◆ Document extract

Идеология «отцовской» модели московского самодержавия, подчеркнем еще раз, складывалась под непосредственным воздействием определенных социально-политических обстоятельств, о которых говорилось выше. Но конкретная интерпретация православия, возобладавшая на Руси, не может быть объяснена только социально-политическими причинами. Немалую роль сыграла здесь и религиозно-идеологическая атмосфера той эпохи.
   Русь жила тогда ожиданием скорого конца света и Второго Пришествия Христа[89]. И она – прежде всего в лице своих церковных идеологов – хотела сохраниться как богоспасаемая земля. Идея «Москвы – Третьего Рима» была идеей не внешней экспансии и вечного земного царства, а последнего такого царства перед Вторым Пришествием[90]. Русскому царю, согласно ей, предстояло передать власть Богу, что предполагало сохранение в чистоте православной веры и противодействие человеческой греховности и неправедности во всех их проявлениях. К этой миссии и готовил себя набожный царь Иван Васильевич Грозный, учиняя свой суд над теми, кого считал злостными грешниками.
   Не забудем, однако, что греховным в его идеологической доктрине было все, что реально или потенциально противостояло его единовластию, а грешниками, соответственно, те, в ком он видел реальных или потенциальных политических противников. Вечное и ситуативное, общий интерес государства и частный интерес самодержца сплелись в некую нерасчлененную иррациональную мотивацию. Результатом же, повторим, стало уподобление православного царя архаичному языческому тотему и беспредел опричнины с катастрофическими для государства последствиями.
   Историки до сих пор не пришли к единому мнению относительно того, можно ли форму правления, сложившуюся и существовавшую на Руси до Петра I, называть самодержавной. Те, кто считают это некорректным, ссылаются обычно на то, что власть московских государей ограничивалась Боярской думой и их официально декларировавшейся ответственностью перед Богом, предполагавшей, в свою очередь, сдерживающую роль церкви. При таком толковании опричный террор Грозного выглядит не системной нормой, а кратковременным отклонением от нее, повторений в дальнейшем не имевшим. Но прецедент с опричниной тем-то и показателен, что он продемонстрировал слабость институциональных, а главное – культурных ограничителей самодержавного произвола в послемонгольской Руси.

◆ Supplied material

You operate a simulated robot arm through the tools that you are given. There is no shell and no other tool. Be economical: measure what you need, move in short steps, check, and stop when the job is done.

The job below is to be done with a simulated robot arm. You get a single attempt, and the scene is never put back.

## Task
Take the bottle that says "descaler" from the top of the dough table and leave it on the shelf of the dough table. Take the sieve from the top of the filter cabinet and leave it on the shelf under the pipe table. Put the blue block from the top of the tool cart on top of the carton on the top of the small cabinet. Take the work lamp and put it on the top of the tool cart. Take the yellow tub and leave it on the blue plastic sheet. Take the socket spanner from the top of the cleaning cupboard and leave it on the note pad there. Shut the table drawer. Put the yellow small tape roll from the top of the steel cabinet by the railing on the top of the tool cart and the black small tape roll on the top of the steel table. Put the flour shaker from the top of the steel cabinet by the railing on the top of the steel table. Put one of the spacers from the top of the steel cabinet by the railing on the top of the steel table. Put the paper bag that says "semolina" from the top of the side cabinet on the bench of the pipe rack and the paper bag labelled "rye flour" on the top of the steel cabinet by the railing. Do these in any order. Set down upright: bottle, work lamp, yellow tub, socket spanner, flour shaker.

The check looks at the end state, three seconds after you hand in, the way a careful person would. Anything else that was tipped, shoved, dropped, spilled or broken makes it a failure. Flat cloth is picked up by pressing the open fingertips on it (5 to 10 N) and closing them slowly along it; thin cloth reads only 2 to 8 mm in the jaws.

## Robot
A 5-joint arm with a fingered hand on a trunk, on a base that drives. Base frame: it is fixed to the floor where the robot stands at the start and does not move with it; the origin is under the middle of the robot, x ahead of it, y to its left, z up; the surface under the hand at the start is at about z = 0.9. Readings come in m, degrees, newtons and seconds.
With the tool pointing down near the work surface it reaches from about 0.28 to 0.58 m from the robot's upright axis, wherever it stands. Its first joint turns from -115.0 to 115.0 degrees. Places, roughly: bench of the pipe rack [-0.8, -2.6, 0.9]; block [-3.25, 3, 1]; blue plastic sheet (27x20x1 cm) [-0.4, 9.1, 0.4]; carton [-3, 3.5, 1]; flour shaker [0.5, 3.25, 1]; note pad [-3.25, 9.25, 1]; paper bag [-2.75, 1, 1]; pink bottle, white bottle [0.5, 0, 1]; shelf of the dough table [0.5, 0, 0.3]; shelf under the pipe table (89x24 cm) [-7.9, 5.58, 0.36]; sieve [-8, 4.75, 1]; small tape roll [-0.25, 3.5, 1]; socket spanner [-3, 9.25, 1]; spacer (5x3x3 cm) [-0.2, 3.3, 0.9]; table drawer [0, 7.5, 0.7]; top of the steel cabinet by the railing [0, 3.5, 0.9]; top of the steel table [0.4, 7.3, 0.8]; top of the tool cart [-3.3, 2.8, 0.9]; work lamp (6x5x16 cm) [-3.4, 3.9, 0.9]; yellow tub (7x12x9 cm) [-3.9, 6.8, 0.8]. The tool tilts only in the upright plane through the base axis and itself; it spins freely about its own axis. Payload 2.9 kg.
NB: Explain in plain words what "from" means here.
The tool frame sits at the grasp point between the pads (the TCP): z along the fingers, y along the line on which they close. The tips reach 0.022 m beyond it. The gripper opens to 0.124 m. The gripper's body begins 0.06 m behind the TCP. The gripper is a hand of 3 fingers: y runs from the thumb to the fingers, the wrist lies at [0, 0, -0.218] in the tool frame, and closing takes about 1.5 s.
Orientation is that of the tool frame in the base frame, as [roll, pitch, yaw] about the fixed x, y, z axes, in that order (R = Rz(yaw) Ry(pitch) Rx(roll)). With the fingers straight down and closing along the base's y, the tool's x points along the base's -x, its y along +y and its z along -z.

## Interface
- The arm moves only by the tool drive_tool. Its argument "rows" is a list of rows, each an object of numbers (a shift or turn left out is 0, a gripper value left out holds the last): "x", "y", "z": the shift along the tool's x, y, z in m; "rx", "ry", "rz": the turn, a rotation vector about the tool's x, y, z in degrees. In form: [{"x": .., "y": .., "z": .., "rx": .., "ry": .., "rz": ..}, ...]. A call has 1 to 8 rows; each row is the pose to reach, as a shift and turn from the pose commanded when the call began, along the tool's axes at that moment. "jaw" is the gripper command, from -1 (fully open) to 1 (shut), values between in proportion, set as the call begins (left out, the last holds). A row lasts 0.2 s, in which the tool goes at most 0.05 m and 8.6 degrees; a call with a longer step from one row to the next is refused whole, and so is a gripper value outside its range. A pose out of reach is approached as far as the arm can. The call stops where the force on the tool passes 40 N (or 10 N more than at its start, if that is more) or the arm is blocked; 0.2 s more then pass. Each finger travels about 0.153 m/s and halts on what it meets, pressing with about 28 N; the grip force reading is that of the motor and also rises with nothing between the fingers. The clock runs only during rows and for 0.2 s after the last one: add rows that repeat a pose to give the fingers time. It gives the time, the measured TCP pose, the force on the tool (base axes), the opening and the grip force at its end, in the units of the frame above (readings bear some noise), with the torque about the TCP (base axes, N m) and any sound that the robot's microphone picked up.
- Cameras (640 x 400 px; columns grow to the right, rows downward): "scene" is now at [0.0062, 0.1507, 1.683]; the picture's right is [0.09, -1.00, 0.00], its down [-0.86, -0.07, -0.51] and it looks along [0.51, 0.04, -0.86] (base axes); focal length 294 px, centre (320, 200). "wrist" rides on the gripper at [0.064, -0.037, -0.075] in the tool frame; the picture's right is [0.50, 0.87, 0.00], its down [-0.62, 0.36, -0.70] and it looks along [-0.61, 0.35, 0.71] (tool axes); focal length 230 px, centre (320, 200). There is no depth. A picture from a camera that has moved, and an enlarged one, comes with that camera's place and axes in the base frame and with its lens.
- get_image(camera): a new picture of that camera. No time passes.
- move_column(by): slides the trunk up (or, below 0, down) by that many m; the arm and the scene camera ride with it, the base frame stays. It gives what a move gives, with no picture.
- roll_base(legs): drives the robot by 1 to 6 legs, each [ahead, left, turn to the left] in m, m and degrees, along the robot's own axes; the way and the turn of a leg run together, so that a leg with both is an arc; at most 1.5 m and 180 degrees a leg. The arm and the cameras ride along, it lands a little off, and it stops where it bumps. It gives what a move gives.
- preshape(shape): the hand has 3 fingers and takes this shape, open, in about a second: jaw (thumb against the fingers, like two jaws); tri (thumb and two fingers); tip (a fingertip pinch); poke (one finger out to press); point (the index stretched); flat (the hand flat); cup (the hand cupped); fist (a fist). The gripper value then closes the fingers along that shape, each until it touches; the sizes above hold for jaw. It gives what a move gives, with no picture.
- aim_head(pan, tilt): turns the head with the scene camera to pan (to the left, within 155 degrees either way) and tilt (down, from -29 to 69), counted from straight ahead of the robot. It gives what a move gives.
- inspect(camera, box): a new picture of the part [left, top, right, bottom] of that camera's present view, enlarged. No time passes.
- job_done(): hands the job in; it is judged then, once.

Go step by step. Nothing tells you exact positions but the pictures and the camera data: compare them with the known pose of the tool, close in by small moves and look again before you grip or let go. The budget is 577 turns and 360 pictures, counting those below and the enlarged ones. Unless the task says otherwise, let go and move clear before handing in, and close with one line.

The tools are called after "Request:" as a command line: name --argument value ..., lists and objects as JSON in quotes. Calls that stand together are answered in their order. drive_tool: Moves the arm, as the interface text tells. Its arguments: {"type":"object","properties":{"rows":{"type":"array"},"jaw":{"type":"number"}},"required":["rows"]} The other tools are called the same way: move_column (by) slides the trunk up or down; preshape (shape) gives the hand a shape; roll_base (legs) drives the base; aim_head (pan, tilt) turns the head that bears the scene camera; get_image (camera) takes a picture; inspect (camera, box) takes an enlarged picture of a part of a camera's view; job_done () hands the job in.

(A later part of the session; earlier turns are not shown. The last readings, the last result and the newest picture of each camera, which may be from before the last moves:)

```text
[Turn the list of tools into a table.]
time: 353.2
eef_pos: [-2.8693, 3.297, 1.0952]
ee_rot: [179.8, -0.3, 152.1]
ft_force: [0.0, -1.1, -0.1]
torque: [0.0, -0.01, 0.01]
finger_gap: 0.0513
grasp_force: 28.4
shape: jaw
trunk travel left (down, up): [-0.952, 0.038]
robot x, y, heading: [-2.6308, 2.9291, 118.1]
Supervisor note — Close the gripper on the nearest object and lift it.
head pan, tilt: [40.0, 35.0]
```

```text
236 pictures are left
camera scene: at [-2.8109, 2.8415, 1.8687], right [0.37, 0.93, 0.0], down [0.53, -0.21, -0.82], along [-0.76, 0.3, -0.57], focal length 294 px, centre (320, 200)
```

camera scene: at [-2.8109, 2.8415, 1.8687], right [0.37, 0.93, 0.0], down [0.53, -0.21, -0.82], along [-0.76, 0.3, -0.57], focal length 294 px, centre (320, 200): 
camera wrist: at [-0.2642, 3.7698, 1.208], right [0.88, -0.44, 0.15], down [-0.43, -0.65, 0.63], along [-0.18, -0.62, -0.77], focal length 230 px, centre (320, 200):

◆ Problem statement
Your answer is an exact quotation from the document extract: it starts at "Историки до сих" and ends at "в послемонгольской Руси.".

◆ Reply
Историки до сих пор не пришли к единому мнению относительно того, можно ли форму правления, сложившуюся и существовавшую на Руси до Петра I, называть самодержавной. Те, кто считают это некорректным, ссылаются обычно на то, что власть московских государей ограничивалась Боярской думой и их официально декларировавшейся ответственностью перед Богом, предполагавшей, в свою очередь, сдерживающую роль церкви. При таком толковании опричный террор Грозного выглядит не системной нормой, а кратковременным отклонением от нее, повторений в дальнейшем не имевшим. Но прецедент с опричниной тем-то и показателен, что он продемонстрировал слабость институциональных, а главное – культурных ограничителей самодержавного произвола в послемонгольской Руси.